Feeling better!
I did indeed stay home from work today, but I’ve been fever-free for over twelve hours now. Add in a truly massive nap from around 11am to 4pm and I feel like a new man!
If only the feelings about writing were any better…
I’m having a full on crisis, my friends. I don’t know what I’m doing with my writing. I really don’t. And I don’t know what to do about it. I feel kinda broken, if I’m being honest. I broke myself. Beat myself down.
I’m worried that it’s a pattern of self-sabotage. I know that it is at least when it comes to regular productivity; I get 90% of the way there, and then I allow myself to slip. To back off.
Is that what I’m doing here with my second book? I don’t know.
I know that I haven’t felt ‘engaged’ with it from the moment I sat down to write it. It wasn’t like that with the first book. The first book was different. It felt good from day one. To varying degrees, yes–it was a hell of a rewrite process–but the core of it always felt different. It was clear.

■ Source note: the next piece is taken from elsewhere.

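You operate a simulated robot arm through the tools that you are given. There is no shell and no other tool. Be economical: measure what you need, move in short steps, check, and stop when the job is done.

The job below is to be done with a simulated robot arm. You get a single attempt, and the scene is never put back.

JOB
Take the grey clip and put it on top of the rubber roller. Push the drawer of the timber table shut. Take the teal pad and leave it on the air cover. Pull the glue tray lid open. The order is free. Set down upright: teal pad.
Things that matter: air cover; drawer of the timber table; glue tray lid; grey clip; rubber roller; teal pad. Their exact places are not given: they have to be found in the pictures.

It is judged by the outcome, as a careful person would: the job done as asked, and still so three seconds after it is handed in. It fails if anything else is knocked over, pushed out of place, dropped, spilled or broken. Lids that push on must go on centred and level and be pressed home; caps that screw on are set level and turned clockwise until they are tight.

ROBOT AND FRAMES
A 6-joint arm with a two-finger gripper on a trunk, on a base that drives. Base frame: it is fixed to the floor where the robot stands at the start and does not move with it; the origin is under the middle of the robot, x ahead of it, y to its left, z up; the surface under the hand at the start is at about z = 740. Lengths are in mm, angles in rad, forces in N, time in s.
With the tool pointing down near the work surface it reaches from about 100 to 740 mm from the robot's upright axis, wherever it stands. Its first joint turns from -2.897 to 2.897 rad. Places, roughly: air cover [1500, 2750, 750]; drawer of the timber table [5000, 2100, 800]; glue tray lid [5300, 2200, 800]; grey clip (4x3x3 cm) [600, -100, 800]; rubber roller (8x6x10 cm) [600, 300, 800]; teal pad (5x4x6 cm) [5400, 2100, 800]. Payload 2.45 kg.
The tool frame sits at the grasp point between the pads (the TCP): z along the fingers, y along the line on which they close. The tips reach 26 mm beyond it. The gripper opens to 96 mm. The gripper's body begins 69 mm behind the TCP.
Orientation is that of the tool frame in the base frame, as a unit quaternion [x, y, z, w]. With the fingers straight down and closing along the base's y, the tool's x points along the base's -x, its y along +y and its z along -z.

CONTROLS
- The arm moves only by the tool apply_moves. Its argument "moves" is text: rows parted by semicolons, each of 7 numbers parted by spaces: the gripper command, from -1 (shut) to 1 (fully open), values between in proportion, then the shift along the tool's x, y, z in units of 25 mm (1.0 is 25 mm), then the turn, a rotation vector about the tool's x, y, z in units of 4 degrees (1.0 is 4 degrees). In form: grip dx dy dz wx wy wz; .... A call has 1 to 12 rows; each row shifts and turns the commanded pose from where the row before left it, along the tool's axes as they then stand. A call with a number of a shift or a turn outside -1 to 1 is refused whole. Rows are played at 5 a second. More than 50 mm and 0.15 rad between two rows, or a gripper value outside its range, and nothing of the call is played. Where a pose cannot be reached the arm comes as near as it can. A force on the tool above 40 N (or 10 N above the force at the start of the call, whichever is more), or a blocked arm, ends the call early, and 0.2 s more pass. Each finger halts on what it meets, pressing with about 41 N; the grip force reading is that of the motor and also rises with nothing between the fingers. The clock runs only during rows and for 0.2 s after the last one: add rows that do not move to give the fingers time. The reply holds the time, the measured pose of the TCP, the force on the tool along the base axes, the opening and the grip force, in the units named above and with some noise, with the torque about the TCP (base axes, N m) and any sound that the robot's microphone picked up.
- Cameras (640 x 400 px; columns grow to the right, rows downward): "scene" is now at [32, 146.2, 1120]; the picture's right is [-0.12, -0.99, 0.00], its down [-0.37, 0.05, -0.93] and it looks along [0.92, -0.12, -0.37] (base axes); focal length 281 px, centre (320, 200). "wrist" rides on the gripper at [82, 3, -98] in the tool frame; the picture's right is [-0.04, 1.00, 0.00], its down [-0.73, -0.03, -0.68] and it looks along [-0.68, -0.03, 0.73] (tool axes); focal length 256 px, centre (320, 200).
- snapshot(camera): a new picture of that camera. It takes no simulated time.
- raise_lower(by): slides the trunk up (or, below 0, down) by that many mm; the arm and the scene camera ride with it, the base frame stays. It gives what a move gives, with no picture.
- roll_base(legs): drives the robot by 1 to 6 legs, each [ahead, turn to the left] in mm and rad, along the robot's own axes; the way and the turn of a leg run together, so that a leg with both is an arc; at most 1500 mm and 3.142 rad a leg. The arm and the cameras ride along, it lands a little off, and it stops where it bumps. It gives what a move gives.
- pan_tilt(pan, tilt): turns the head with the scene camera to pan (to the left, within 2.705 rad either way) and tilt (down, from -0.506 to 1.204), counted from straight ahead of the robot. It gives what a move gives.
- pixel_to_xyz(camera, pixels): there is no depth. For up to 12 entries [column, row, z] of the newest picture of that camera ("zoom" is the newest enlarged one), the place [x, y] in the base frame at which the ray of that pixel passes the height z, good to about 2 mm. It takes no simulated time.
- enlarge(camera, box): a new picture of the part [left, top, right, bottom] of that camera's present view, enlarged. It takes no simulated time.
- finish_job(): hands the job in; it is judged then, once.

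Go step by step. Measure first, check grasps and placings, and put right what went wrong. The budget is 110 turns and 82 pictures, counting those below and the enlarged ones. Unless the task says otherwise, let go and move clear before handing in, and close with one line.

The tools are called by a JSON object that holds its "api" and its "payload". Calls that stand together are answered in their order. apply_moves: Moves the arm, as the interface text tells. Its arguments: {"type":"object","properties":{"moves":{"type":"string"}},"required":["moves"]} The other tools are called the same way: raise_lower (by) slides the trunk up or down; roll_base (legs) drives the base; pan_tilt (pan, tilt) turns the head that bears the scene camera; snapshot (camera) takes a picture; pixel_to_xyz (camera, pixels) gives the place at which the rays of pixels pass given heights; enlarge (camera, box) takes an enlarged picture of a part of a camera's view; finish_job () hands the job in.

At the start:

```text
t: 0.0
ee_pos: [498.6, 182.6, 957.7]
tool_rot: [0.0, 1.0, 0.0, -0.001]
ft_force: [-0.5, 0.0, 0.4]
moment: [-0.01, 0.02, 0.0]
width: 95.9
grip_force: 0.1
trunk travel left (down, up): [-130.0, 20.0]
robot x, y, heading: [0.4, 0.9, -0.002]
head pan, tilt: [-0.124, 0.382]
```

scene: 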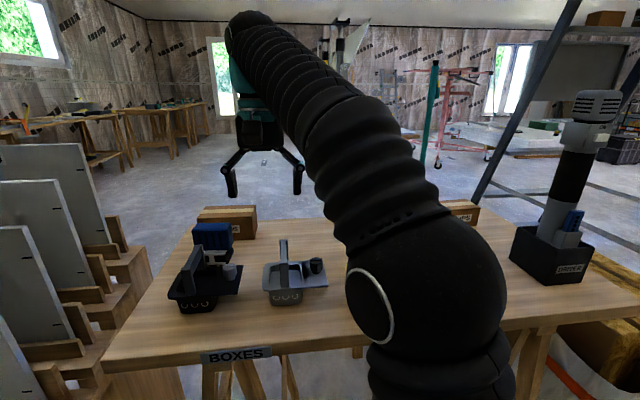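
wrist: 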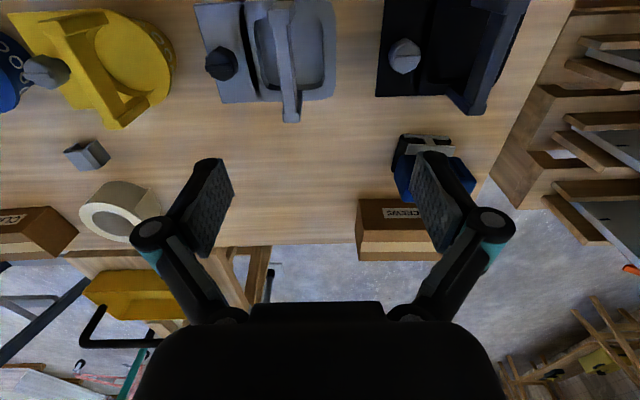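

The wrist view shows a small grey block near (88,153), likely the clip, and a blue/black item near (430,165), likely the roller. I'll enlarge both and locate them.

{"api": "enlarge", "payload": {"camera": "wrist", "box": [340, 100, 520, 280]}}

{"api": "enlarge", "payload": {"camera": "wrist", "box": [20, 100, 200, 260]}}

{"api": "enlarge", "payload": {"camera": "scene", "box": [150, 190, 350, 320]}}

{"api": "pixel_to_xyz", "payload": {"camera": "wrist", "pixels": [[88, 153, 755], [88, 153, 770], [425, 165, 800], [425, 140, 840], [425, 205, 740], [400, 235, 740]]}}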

I think that’s why I decided last week or so to try and write something else, anything else. See if I could learn some lessons from another project and circle back. But fuck me if it doesn’t feel like failure. And I think failure is what’s sucking the soul out of me right now. Why try if you’re a failure, you know?
Look, deep down I truly do know I’m not a failure. At least I think I do. I haven’t failed at a lot of things. But this…I do feel like I’m failing right now, at this. And it hurts.
I don’t know what to do about it.
I’m a plan guy. I like making a plan and executing it. I feel like I haven’t been able to do that in so fucking long. Good lord. I know that would make me feel better. Just a win in general would make me feel better.
So, what’s the plan to get me out of this shit hole?